• Short problem
Continue the selected passage from where it stops.

[Begin Selected passage]

/*
* Copyright (c) 2014 Cisco Systems, Inc. and others. All rights reserved.
*
* This program and the accompanying materials are made available under the
* terms of the Eclipse Public License v1.0 which accompanies this distribution,
* and is available at http://www.eclipse.org/legal/epl-v10.html
*/
package org.opendaylight.yangtools.yang.data.api;
import com.google.common.annotations.Beta;
import com.google.common.base.Optional;
import com.google.common.base.Preconditions;
import com.google.common.cache.CacheBuilder;
import com.google.common.cache.CacheLoader;
import com.google.common.cache.LoadingCache;
import com.google.common.collect.ImmutableSet;
import com.google.common.collect.Iterables;
import java.io.Serializable;
import java.lang.reflect.Array;
import java.util.Arrays;
import java.util.Collection;
import java.util.Iterator;
import java.util.List;
import java.util.Map;
import java.util.Map.Entry;
import java.util.Objects;
import java.util.Set;
import java.util.concurrent.atomic.AtomicReferenceFieldUpdater;
import javax.annotation.Nonnull;
import javax.annotation.Nullable;
import org.opendaylight.yangtools.concepts.Builder;
import org.opendaylight.yangtools.concepts.Immutable;
import org.opendaylight.yangtools.concepts.Path;
import org.opendaylight.yangtools.util.HashCodeBuilder;
import org.opendaylight.yangtools.util.ImmutableOffsetMap;
import org.opendaylight.yangtools.util.SharedSingletonMap;
import org.opendaylight.yangtools.yang.common.QName;
import org.opendaylight.yangtools.yang.common.QNameModule;
import org.opendaylight.yangtools.yang.data.api.schema.LeafSetEntryNode;
/**
* Unique identifier of a particular node instance in the data tree.
*
* <p>
* Java representation of YANG Built-in type <code>instance-identifier</code>,
* which conceptually is XPath expression minimized to uniquely identify element
* in data tree which conforms to constraints maintained by YANG Model,
* effectively this makes Instance Identifier a path to element in data tree.
* </p>
* <p>
* Constraints put in YANG specification on instance-identifier allowed it to be
* effectively represented in Java and it's evaluation does not require
* full-blown XPath processor.
* </p>
* <h3>Path Arguments</h3>
* <p>
* Path to the node represented in instance identifier consists of
* {@link PathArgument} which carries necessary information to uniquely identify
* node on particular level in the subtree.

[End Selected passage]
[Begin Records provided]

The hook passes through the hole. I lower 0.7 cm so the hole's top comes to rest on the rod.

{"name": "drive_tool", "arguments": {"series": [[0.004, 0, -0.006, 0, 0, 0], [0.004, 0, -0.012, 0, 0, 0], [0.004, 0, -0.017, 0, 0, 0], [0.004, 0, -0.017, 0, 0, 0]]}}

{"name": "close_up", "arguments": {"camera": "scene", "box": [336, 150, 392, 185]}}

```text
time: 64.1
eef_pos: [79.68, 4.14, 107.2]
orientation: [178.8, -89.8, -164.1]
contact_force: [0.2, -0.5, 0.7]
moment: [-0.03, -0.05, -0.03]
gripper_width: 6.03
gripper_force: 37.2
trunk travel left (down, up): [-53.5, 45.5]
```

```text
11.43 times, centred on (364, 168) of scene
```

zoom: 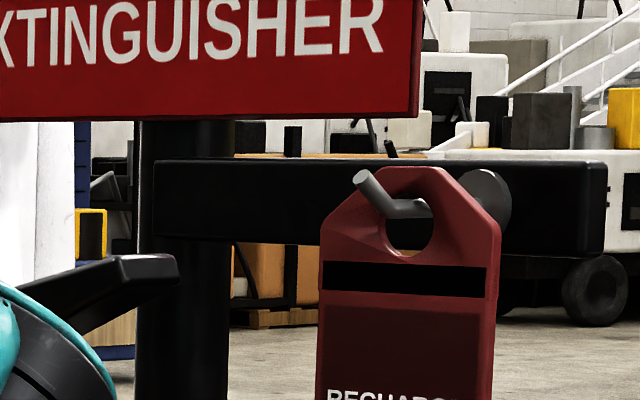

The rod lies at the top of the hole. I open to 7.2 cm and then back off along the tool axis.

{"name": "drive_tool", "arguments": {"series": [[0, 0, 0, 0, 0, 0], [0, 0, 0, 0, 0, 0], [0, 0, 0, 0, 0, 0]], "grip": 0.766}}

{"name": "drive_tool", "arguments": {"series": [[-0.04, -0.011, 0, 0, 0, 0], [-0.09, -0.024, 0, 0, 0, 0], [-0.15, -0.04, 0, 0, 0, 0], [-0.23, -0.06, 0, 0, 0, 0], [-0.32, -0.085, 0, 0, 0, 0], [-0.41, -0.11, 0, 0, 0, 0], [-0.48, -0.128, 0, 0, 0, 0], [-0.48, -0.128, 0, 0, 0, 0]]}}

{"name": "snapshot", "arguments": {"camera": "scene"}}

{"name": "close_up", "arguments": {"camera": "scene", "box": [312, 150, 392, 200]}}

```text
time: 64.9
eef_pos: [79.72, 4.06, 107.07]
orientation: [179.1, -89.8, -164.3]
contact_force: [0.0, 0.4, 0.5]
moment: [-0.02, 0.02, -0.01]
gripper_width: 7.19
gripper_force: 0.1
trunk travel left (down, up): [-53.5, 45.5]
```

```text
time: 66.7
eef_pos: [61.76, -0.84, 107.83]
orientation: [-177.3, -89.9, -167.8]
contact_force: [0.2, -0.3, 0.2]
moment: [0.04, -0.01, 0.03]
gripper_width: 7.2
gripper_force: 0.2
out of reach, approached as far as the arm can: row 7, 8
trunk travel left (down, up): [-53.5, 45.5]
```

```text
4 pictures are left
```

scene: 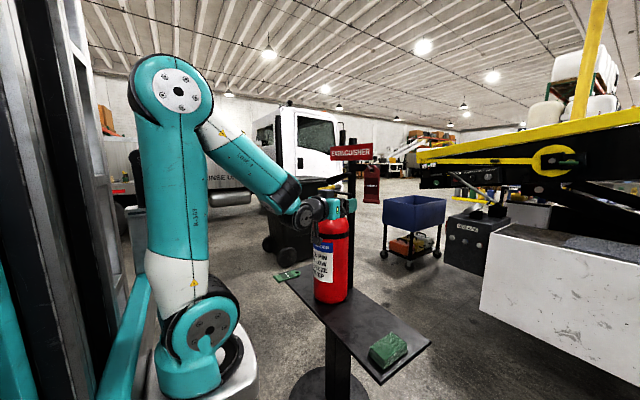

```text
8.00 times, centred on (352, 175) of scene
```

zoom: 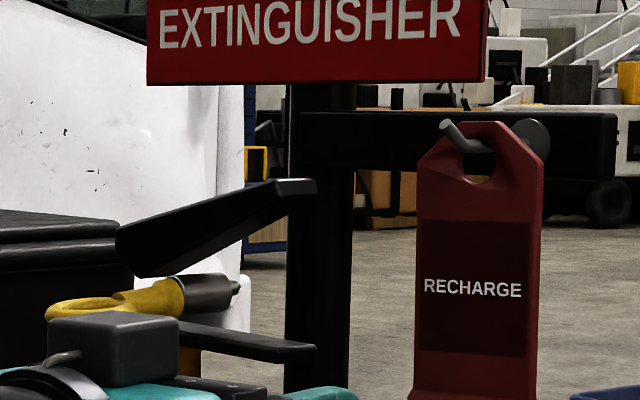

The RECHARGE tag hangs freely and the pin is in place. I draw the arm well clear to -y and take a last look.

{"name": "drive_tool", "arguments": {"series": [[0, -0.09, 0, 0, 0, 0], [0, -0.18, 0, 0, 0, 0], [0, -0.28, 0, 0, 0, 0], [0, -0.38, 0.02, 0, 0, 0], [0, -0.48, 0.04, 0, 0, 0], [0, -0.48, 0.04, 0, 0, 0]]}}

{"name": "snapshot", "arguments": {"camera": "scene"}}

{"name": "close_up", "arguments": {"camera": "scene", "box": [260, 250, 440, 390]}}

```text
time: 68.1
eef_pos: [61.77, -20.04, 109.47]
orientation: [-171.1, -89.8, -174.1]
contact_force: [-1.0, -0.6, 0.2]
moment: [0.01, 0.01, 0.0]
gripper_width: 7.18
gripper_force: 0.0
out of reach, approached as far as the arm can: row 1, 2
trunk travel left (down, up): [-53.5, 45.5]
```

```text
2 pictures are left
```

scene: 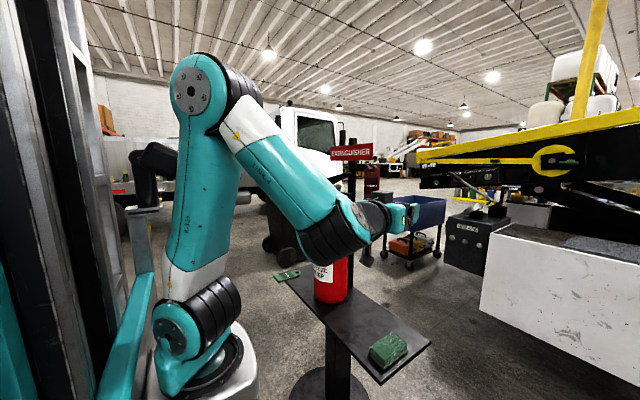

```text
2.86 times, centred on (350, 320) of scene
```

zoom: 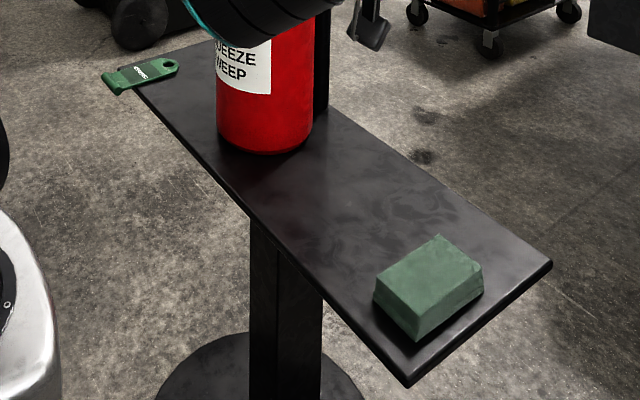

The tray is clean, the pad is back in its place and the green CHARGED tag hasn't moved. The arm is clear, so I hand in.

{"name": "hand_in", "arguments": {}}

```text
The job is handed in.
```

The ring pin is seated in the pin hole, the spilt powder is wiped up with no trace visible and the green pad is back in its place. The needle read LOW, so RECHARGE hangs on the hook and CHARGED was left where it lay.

[End Records provided]
[Begin Records provided]

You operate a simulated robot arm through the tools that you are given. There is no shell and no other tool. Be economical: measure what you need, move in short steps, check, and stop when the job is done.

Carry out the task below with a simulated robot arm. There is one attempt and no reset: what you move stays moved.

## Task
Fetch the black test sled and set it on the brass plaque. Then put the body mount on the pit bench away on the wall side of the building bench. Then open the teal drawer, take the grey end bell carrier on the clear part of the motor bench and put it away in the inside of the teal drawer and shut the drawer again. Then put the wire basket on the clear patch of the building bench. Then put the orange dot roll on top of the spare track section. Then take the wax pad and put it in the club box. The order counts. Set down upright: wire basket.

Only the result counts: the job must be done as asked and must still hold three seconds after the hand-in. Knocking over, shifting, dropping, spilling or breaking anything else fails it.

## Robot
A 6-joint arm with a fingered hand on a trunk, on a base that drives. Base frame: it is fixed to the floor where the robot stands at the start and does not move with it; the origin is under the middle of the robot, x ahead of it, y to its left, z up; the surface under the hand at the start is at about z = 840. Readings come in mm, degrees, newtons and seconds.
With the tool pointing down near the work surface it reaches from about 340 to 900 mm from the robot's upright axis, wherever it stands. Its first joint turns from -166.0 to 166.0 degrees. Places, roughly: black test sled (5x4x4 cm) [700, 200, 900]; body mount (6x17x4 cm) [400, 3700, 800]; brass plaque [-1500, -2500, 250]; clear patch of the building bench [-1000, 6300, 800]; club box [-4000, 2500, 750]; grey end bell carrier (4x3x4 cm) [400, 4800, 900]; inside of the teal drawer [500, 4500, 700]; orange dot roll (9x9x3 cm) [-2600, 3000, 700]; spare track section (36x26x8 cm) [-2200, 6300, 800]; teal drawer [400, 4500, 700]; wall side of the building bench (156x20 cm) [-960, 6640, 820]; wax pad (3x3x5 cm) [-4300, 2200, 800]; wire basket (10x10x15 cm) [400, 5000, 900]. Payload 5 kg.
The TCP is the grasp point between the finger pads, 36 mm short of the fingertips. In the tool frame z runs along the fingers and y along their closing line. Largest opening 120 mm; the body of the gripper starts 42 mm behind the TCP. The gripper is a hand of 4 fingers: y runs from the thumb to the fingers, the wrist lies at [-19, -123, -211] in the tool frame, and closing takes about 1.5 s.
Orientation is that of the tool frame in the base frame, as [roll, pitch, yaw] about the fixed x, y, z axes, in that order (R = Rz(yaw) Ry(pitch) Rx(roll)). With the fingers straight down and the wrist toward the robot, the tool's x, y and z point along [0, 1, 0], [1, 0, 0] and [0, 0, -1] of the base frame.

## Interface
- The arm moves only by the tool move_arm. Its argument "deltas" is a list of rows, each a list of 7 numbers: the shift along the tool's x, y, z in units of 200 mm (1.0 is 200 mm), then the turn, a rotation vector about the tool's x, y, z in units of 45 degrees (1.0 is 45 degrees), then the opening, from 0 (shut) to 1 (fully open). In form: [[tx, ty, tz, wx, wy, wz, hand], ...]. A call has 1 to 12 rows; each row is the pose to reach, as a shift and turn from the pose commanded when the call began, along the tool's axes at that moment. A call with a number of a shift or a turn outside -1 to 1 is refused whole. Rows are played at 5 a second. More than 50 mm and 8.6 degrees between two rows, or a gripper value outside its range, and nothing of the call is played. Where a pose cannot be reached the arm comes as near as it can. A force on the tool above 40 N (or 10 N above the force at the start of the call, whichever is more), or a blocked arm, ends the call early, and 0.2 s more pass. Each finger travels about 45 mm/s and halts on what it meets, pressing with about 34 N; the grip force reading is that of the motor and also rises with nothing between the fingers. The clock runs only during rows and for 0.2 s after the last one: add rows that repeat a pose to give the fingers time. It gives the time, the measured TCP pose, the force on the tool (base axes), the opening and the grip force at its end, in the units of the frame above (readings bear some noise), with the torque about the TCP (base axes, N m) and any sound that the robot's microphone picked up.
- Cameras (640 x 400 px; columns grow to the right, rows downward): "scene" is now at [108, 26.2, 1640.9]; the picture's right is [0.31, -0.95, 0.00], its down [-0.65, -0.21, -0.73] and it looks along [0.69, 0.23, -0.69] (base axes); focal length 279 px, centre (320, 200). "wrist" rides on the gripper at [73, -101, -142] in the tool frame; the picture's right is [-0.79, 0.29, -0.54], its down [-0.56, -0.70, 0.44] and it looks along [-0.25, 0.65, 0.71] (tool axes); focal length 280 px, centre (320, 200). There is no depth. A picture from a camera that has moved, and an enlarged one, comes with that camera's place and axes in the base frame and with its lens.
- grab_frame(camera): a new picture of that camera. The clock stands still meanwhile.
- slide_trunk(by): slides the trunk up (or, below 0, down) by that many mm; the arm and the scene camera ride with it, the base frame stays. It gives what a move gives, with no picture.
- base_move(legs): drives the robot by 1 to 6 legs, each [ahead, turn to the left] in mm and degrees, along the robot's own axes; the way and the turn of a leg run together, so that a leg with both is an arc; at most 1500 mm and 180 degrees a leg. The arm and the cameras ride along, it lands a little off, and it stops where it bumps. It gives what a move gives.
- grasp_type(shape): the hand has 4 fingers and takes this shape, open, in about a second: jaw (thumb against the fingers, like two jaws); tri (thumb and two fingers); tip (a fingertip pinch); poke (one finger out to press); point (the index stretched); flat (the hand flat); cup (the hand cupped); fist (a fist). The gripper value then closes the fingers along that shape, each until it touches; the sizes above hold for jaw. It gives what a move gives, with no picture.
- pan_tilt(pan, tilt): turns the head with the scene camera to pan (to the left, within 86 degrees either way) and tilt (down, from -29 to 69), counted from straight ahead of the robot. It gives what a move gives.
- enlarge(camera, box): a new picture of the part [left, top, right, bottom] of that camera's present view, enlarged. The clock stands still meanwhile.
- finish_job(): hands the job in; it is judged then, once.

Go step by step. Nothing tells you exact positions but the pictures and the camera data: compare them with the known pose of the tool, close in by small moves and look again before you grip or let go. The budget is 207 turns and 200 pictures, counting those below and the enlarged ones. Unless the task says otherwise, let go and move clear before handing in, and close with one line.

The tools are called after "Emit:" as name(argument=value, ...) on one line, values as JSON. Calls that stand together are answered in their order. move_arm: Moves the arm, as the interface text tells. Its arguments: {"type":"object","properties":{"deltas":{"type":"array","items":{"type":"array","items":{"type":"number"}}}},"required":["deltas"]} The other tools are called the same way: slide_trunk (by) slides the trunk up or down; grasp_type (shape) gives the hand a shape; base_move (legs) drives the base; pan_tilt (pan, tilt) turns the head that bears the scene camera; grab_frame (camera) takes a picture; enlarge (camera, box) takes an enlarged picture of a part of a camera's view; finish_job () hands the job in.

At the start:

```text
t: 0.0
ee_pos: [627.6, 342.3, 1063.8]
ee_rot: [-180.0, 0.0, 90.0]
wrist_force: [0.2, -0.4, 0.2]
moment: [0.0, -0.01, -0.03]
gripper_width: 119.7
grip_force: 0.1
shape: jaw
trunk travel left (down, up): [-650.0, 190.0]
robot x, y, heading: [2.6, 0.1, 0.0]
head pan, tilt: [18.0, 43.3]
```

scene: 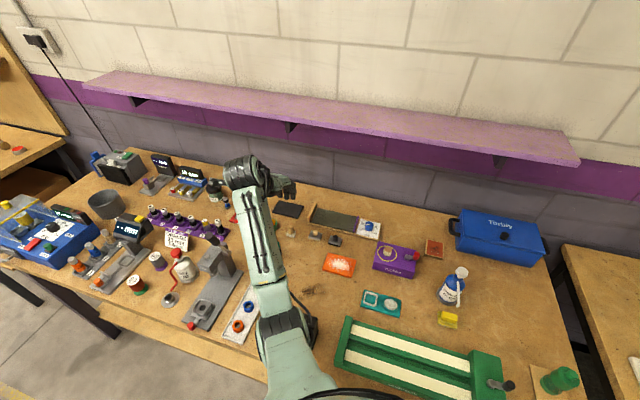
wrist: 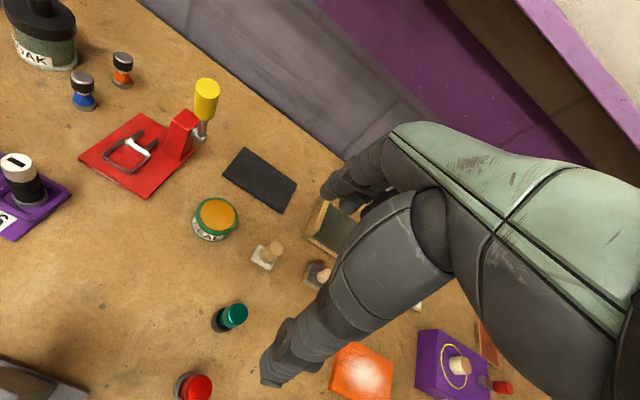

[End Records provided]
[Begin Records provided]

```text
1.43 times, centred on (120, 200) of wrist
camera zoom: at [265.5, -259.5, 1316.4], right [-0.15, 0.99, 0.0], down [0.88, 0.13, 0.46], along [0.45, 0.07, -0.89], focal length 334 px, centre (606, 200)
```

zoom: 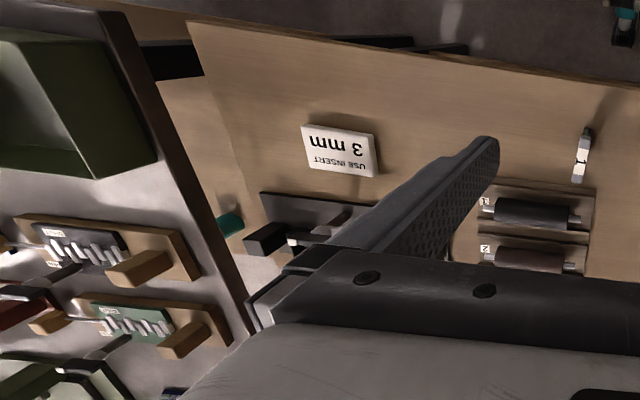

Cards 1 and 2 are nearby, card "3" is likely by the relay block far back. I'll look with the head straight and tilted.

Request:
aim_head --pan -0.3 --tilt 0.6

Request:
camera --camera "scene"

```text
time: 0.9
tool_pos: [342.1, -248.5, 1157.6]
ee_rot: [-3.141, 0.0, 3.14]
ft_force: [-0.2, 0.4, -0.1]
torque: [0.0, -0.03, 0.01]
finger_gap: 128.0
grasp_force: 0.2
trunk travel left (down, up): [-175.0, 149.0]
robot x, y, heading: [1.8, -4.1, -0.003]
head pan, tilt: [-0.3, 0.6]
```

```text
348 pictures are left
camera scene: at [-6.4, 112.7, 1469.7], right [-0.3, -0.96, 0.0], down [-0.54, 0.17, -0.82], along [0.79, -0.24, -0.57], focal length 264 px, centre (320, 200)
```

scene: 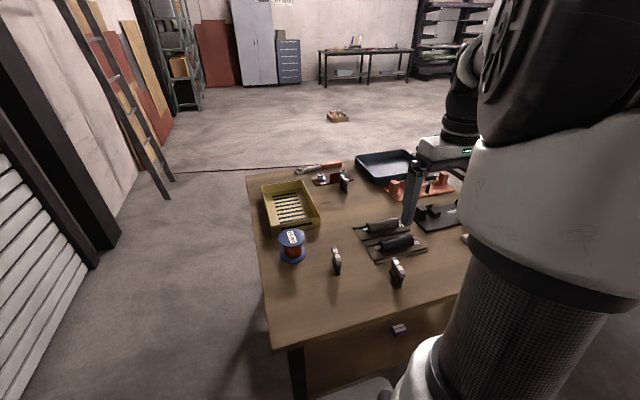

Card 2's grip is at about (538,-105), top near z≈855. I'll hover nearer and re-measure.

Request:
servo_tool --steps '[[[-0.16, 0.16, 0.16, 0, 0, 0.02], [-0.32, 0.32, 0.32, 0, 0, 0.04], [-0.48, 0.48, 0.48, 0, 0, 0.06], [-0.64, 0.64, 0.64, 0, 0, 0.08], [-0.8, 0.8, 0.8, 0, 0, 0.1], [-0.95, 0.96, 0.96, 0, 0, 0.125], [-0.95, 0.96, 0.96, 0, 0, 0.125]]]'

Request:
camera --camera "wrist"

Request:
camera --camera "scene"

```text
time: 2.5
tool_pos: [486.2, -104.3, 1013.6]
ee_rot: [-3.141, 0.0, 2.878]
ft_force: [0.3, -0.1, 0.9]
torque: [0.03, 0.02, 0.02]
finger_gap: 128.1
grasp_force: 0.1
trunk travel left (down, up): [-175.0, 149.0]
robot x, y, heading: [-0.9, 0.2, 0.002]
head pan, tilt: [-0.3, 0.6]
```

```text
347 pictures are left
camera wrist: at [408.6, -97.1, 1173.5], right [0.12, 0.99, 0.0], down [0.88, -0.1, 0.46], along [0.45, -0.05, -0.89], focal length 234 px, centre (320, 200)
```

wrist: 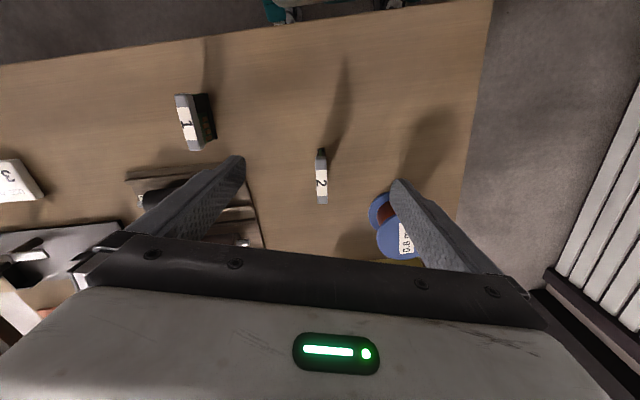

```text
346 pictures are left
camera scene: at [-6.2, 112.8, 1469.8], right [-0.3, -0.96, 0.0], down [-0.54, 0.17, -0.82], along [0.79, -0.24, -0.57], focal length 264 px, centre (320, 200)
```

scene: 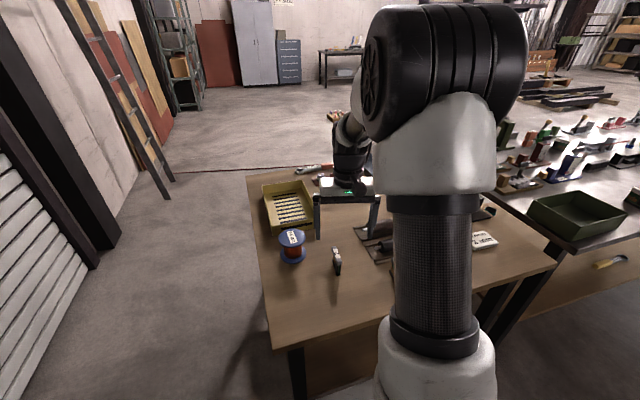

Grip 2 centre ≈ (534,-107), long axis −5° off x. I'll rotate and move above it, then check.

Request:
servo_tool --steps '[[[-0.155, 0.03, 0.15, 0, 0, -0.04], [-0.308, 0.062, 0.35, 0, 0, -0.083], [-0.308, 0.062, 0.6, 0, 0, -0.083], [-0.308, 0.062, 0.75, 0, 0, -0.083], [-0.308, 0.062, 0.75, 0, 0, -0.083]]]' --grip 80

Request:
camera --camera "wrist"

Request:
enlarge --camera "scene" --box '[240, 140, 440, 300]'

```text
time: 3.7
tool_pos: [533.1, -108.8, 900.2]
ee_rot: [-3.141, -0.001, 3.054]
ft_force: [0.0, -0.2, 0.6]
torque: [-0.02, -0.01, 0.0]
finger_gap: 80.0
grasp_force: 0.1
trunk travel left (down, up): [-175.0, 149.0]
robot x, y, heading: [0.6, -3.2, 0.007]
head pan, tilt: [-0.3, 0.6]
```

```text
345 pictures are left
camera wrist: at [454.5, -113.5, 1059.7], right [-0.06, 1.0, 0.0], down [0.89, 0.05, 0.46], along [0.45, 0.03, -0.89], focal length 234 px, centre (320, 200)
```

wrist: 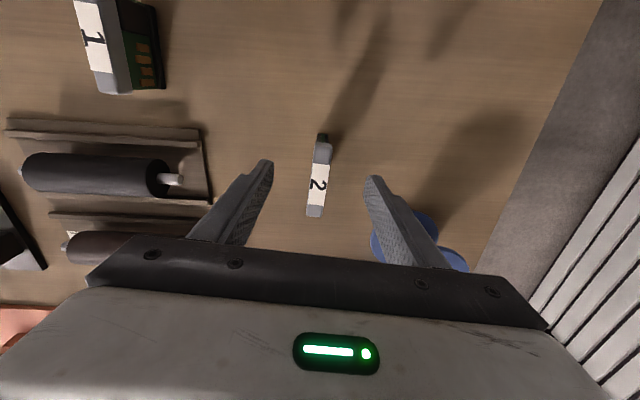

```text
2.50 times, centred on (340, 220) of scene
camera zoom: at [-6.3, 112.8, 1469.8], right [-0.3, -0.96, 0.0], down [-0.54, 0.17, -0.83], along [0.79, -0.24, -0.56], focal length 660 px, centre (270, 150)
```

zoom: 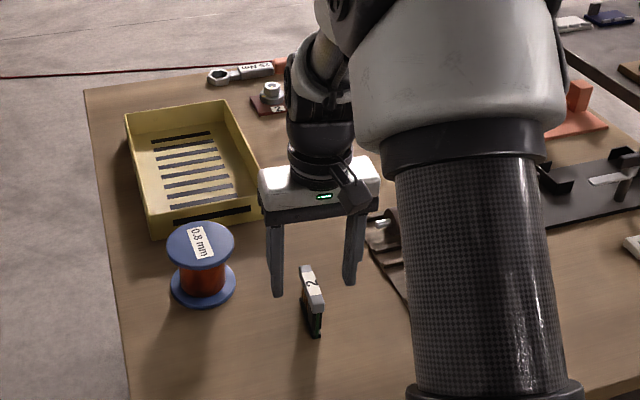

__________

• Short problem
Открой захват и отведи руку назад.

[End Records provided]

• Result
* </p>
* <ul>
* <li>{@link NodeIdentifier} - Identifier of node, which has cardinality
* <code>0..1</code> in particular subtree in data tree.</li>
* <li>{@link NodeIdentifierWithPredicates} - Identifier of node (list item),
* which has cardinality <code>0..n</code>.</li>
* <li>{@link NodeWithValue} - Identifier of instance <code>leaf</code> node or
* <code>leaf-list</code> node.</li>
* <li>{@link AugmentationIdentifier} - Identifier of instance of
* <code>augmentation</code> node.</li>
* </ul>
*
*
* @see <a href="http://tools.ietf.org/html/rfc6020#section-9.13">RFC6020</a>
*/
public abstract class YangInstanceIdentifier implements Path<YangInstanceIdentifier>, Immutable, Serializable {
/**
* An empty {@link YangInstanceIdentifier}. It corresponds to the path of the conceptual
* root of the YANG namespace.
*/
public static final YangInstanceIdentifier EMPTY = FixedYangInstanceIdentifier.EMPTY_INSTANCE;
private static final AtomicReferenceFieldUpdater<YangInstanceIdentifier, String> TOSTRINGCACHE_UPDATER =
AtomicReferenceFieldUpdater.newUpdater(YangInstanceIdentifier.class, String.class, "toStringCache");
private static final long serialVersionUID = 4L;
private final int hash;
private transient volatile String toStringCache = null;
// Package-private to prevent outside subclassing
YangInstanceIdentifier(final int hash) {
this.hash = hash;
}
@Nonnull abstract YangInstanceIdentifier createRelativeIdentifier(int skipFromRoot);
@Nonnull abstract Collection<PathArgument> tryPathArguments();
@Nonnull abstract Collection<PathArgument> tryReversePathArguments();
/**
* Check if this instance identifier has empty path arguments, e.g. it is
* empty and corresponds to {@link #EMPTY}.
*
* @return True if this instance identifier is empty, false otherwise.
*/
public abstract boolean isEmpty();
/**
* Return an optimized version of this identifier, useful when the identifier
* will be used very frequently.
*
* @return A optimized equivalent instance.
*/
@Beta
public abstract YangInstanceIdentifier toOptimized();
/**
* Return the conceptual parent {@link YangInstanceIdentifier}, which has
* one item less in {@link #getPathArguments()}.
*
* @return Parent {@link YangInstanceIdentifier}, or null if this object is {@link #EMPTY}.
*/
@Nullable public abstract YangInstanceIdentifier getParent();
/**
* Return the ancestor {@link YangInstanceIdentifier} with a particular depth, e.g. number of path arguments.
*
* @param depth Ancestor depth
* @return Ancestor {@link YangInstanceIdentifier}
* @throws IllegalArgumentException if the specified depth is negative or is greater than the depth of this object.
*/
@Nonnull public abstract YangInstanceIdentifier getAncestor(int depth);
/**
* Returns an ordered iteration of path arguments.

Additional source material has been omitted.